▶ **BRIEF**
Leave out the pictures, then reproduce the rest of the material exactly.

▶ **DATA SHOWN**

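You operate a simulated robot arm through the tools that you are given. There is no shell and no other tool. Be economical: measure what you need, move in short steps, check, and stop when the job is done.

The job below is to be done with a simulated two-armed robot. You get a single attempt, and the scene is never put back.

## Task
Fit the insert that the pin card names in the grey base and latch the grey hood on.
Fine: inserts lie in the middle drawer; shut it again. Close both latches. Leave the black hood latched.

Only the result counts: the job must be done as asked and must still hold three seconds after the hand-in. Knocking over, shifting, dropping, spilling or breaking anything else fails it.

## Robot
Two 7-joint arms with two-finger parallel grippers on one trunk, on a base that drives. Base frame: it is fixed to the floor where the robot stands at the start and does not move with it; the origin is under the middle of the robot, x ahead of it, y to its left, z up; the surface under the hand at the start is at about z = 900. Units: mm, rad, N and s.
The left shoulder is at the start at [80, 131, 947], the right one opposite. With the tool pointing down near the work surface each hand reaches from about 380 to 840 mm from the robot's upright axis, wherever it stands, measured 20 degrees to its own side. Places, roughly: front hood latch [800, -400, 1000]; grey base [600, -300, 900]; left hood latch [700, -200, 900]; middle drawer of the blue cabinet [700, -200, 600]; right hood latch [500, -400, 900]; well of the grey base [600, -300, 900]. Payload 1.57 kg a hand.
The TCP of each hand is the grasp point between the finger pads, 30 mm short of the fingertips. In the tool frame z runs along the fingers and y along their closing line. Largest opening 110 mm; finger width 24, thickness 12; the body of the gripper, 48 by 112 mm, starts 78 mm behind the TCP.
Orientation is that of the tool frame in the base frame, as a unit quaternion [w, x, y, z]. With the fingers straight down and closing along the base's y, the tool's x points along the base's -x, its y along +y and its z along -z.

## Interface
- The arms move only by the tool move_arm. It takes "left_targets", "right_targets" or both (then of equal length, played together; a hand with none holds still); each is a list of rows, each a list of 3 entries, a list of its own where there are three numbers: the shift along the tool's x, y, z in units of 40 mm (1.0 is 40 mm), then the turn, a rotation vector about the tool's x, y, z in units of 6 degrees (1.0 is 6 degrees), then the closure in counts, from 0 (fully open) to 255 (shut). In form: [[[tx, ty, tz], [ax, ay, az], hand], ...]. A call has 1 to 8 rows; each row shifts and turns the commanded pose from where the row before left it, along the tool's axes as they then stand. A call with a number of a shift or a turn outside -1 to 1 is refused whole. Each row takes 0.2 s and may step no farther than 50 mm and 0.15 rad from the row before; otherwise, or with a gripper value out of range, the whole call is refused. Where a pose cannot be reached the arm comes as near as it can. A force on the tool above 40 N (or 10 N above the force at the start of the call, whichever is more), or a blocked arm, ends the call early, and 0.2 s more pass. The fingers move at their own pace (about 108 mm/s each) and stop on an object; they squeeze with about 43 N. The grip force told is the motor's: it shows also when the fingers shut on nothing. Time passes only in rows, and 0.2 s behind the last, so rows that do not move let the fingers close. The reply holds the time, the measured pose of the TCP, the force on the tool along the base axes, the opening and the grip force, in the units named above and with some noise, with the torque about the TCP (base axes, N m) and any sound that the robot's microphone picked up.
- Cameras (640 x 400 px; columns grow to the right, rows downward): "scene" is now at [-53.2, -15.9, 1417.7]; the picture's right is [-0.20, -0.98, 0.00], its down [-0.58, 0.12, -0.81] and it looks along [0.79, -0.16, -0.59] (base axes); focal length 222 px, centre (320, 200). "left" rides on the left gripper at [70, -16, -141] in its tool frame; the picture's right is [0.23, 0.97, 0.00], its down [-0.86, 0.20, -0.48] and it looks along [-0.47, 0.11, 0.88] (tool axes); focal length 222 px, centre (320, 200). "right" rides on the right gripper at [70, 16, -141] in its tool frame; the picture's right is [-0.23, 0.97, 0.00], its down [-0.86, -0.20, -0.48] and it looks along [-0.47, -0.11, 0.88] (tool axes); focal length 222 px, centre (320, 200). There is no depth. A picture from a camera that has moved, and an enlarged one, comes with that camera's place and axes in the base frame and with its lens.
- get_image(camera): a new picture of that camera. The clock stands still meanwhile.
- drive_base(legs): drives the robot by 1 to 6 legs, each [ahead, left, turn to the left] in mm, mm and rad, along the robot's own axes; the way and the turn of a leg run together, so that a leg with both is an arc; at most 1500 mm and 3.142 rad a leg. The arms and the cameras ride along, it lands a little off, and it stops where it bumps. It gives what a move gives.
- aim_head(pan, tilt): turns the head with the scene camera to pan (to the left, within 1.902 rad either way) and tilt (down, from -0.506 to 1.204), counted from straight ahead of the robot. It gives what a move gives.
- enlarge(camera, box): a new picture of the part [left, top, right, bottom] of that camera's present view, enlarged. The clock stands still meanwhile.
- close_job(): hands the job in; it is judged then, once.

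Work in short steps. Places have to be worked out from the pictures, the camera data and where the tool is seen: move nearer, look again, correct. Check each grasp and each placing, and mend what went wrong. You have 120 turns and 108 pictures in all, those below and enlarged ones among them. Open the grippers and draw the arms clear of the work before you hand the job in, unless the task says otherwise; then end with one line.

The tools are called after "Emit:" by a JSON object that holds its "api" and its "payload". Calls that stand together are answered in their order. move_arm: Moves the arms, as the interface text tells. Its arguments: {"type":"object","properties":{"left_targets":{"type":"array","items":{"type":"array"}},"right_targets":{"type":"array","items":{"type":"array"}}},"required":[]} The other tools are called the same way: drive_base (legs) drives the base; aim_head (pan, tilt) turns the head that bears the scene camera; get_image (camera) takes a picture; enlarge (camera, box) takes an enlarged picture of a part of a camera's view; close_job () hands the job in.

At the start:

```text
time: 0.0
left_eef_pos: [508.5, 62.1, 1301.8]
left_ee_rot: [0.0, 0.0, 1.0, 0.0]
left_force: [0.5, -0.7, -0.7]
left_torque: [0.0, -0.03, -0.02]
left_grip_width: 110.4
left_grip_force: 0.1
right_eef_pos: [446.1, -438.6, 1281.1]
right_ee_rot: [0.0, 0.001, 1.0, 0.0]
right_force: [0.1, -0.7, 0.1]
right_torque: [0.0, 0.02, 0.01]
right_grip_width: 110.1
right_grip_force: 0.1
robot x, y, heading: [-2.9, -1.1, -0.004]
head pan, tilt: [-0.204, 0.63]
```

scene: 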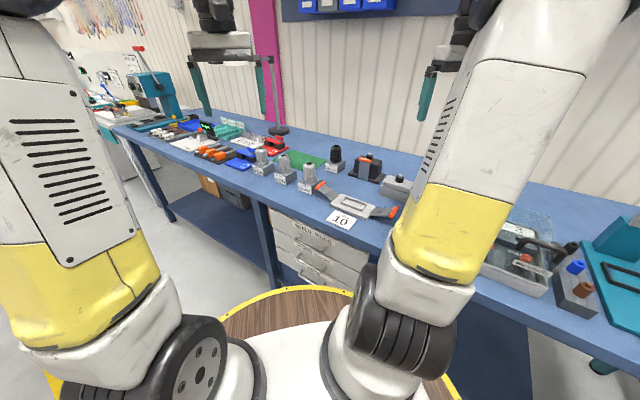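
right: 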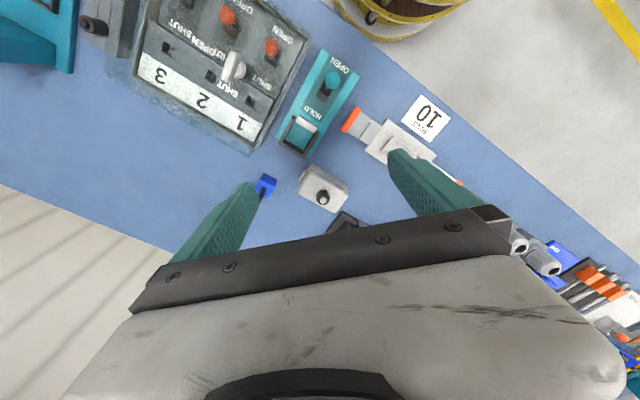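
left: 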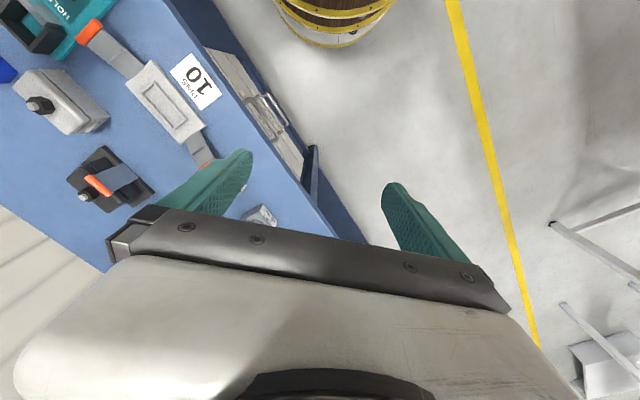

▶ **EXERCISE RESPONSE**
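You operate a simulated robot arm through the tools that you are given. There is no shell and no other tool. Be economical: measure what you need, move in short steps, check, and stop when the job is done.

The job below is to be done with a simulated two-armed robot. You get a single attempt, and the scene is never put back.

## Task
Fit the insert that the pin card names in the grey base and latch the grey hood on.
Fine: inserts lie in the middle drawer; shut it again. Close both latches. Leave the black hood latched.

Only the result counts: the job must be done as asked and must still hold three seconds after the hand-in. Knocking over, shifting, dropping, spilling or breaking anything else fails it.

## Robot
Two 7-joint arms with two-finger parallel grippers on one trunk, on a base that drives. Base frame: it is fixed to the floor where the robot stands at the start and does not move with it; the origin is under the middle of the robot, x ahead of it, y to its left, z up; the surface under the hand at the start is at about z = 900. Units: mm, rad, N and s.
The left shoulder is at the start at [80, 131, 947], the right one opposite. With the tool pointing down near the work surface each hand reaches from about 380 to 840 mm from the robot's upright axis, wherever it stands, measured 20 degrees to its own side. Places, roughly: front hood latch [800, -400, 1000]; grey base [600, -300, 900]; left hood latch [700, -200, 900]; middle drawer of the blue cabinet [700, -200, 600]; right hood latch [500, -400, 900]; well of the grey base [600, -300, 900]. Payload 1.57 kg a hand.
The TCP of each hand is the grasp point between the finger pads, 30 mm short of the fingertips. In the tool frame z runs along the fingers and y along their closing line. Largest opening 110 mm; finger width 24, thickness 12; the body of the gripper, 48 by 112 mm, starts 78 mm behind the TCP.
Orientation is that of the tool frame in the base frame, as a unit quaternion [w, x, y, z]. With the fingers straight down and closing along the base's y, the tool's x points along the base's -x, its y along +y and its z along -z.

## Interface
- The arms move only by the tool move_arm. It takes "left_targets", "right_targets" or both (then of equal length, played together; a hand with none holds still); each is a list of rows, each a list of 3 entries, a list of its own where there are three numbers: the shift along the tool's x, y, z in units of 40 mm (1.0 is 40 mm), then the turn, a rotation vector about the tool's x, y, z in units of 6 degrees (1.0 is 6 degrees), then the closure in counts, from 0 (fully open) to 255 (shut). In form: [[[tx, ty, tz], [ax, ay, az], hand], ...]. A call has 1 to 8 rows; each row shifts and turns the commanded pose from where the row before left it, along the tool's axes as they then stand. A call with a number of a shift or a turn outside -1 to 1 is refused whole. Each row takes 0.2 s and may step no farther than 50 mm and 0.15 rad from the row before; otherwise, or with a gripper value out of range, the whole call is refused. Where a pose cannot be reached the arm comes as near as it can. A force on the tool above 40 N (or 10 N above the force at the start of the call, whichever is more), or a blocked arm, ends the call early, and 0.2 s more pass. The fingers move at their own pace (about 108 mm/s each) and stop on an object; they squeeze with about 43 N. The grip force told is the motor's: it shows also when the fingers shut on nothing. Time passes only in rows, and 0.2 s behind the last, so rows that do not move let the fingers close. The reply holds the time, the measured pose of the TCP, the force on the tool along the base axes, the opening and the grip force, in the units named above and with some noise, with the torque about the TCP (base axes, N m) and any sound that the robot's microphone picked up.
- Cameras (640 x 400 px; columns grow to the right, rows downward): "scene" is now at [-53.2, -15.9, 1417.7]; the picture's right is [-0.20, -0.98, 0.00], its down [-0.58, 0.12, -0.81] and it looks along [0.79, -0.16, -0.59] (base axes); focal length 222 px, centre (320, 200). "left" rides on the left gripper at [70, -16, -141] in its tool frame; the picture's right is [0.23, 0.97, 0.00], its down [-0.86, 0.20, -0.48] and it looks along [-0.47, 0.11, 0.88] (tool axes); focal length 222 px, centre (320, 200). "right" rides on the right gripper at [70, 16, -141] in its tool frame; the picture's right is [-0.23, 0.97, 0.00], its down [-0.86, -0.20, -0.48] and it looks along [-0.47, -0.11, 0.88] (tool axes); focal length 222 px, centre (320, 200). There is no depth. A picture from a camera that has moved, and an enlarged one, comes with that camera's place and axes in the base frame and with its lens.
- get_image(camera): a new picture of that camera. The clock stands still meanwhile.
- drive_base(legs): drives the robot by 1 to 6 legs, each [ahead, left, turn to the left] in mm, mm and rad, along the robot's own axes; the way and the turn of a leg run together, so that a leg with both is an arc; at most 1500 mm and 3.142 rad a leg. The arms and the cameras ride along, it lands a little off, and it stops where it bumps. It gives what a move gives.
- aim_head(pan, tilt): turns the head with the scene camera to pan (to the left, within 1.902 rad either way) and tilt (down, from -0.506 to 1.204), counted from straight ahead of the robot. It gives what a move gives.
- enlarge(camera, box): a new picture of the part [left, top, right, bottom] of that camera's present view, enlarged. The clock stands still meanwhile.
- close_job(): hands the job in; it is judged then, once.

Work in short steps. Places have to be worked out from the pictures, the camera data and where the tool is seen: move nearer, look again, correct. Check each grasp and each placing, and mend what went wrong. You have 120 turns and 108 pictures in all, those below and enlarged ones among them. Open the grippers and draw the arms clear of the work before you hand the job in, unless the task says otherwise; then end with one line.

The tools are called after "Emit:" by a JSON object that holds its "api" and its "payload". Calls that stand together are answered in their order. move_arm: Moves the arms, as the interface text tells. Its arguments: {"type":"object","properties":{"left_targets":{"type":"array","items":{"type":"array"}},"right_targets":{"type":"array","items":{"type":"array"}}},"required":[]} The other tools are called the same way: drive_base (legs) drives the base; aim_head (pan, tilt) turns the head that bears the scene camera; get_image (camera) takes a picture; enlarge (camera, box) takes an enlarged picture of a part of a camera's view; close_job () hands the job in.

At the start:

```text
time: 0.0
left_eef_pos: [508.5, 62.1, 1301.8]
left_ee_rot: [0.0, 0.0, 1.0, 0.0]
left_force: [0.5, -0.7, -0.7]
left_torque: [0.0, -0.03, -0.02]
left_grip_width: 110.4
left_grip_force: 0.1
right_eef_pos: [446.1, -438.6, 1281.1]
right_ee_rot: [0.0, 0.001, 1.0, 0.0]
right_force: [0.1, -0.7, 0.1]
right_torque: [0.0, 0.02, 0.01]
right_grip_width: 110.1
right_grip_force: 0.1
robot x, y, heading: [-2.9, -1.1, -0.004]
head pan, tilt: [-0.204, 0.63]
```

scene: 
right: 
left: 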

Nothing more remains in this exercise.